2. http://www.youtube.com/watch?v=hZmuCGen0-Q

He writes:

Awesome stuff, i'm really inspired by this. artist is invincible (featuring finale). song is called 'locusts' (first video is locusts pt 1, second video is locusts pt 2). When political hip-hop is done well, it's so beautiful.

My response:

These are great videos but the issues are pretty complex. Detroit has 25% vacant land!!!!!!!!!!!!!!!!!!!!!!!!! That's land with no buildings. Land that looks like prairie. Land that you could hunt on for pheasants, if it were legal to hunt in a city. That's over 30 square miles of empty prairie, in what was once the nation's fourth largest city in terms of population.

Detroit needs "inward" investment. Absolutely. People making bad decisions about how to deal with that is a different issue.

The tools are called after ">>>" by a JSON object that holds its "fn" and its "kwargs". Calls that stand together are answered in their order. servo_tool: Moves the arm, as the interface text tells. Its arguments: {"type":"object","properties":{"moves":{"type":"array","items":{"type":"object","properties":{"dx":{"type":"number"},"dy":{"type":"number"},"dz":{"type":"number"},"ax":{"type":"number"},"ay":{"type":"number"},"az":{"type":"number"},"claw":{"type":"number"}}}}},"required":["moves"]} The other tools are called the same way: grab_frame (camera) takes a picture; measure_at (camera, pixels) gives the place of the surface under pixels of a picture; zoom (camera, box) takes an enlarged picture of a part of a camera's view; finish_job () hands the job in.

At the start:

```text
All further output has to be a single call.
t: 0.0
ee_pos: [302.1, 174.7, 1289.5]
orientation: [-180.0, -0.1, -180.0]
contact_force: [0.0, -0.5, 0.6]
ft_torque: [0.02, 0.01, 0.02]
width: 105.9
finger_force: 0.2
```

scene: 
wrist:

Detroit as a region, and Detroit specifically is screwed, because it is dependent on the U.S.-based auto industry, and that industry has proven that it is unable to adapt to fundamentally different material conditions presented to the industry nationally and globally. Note that there are many successful automobile manufacturers, just not those with their headquarters (GM, Ford, Chrysler) in the U.S.
Tom the Dancing Bug by Ruben Bolling
This is a good example of Detroit thinking. Now last night, I saw an ad for the new Honda hydrogen powered car on television, but still, things are all about "next generation asphalt nation" not dealing with the fundamental issues. Last week while driving (yes) while moving, I listened a lot to WPFW and WAMU which I don't normally do (but should), and there was a speech by David Korten played on WPFW that was great.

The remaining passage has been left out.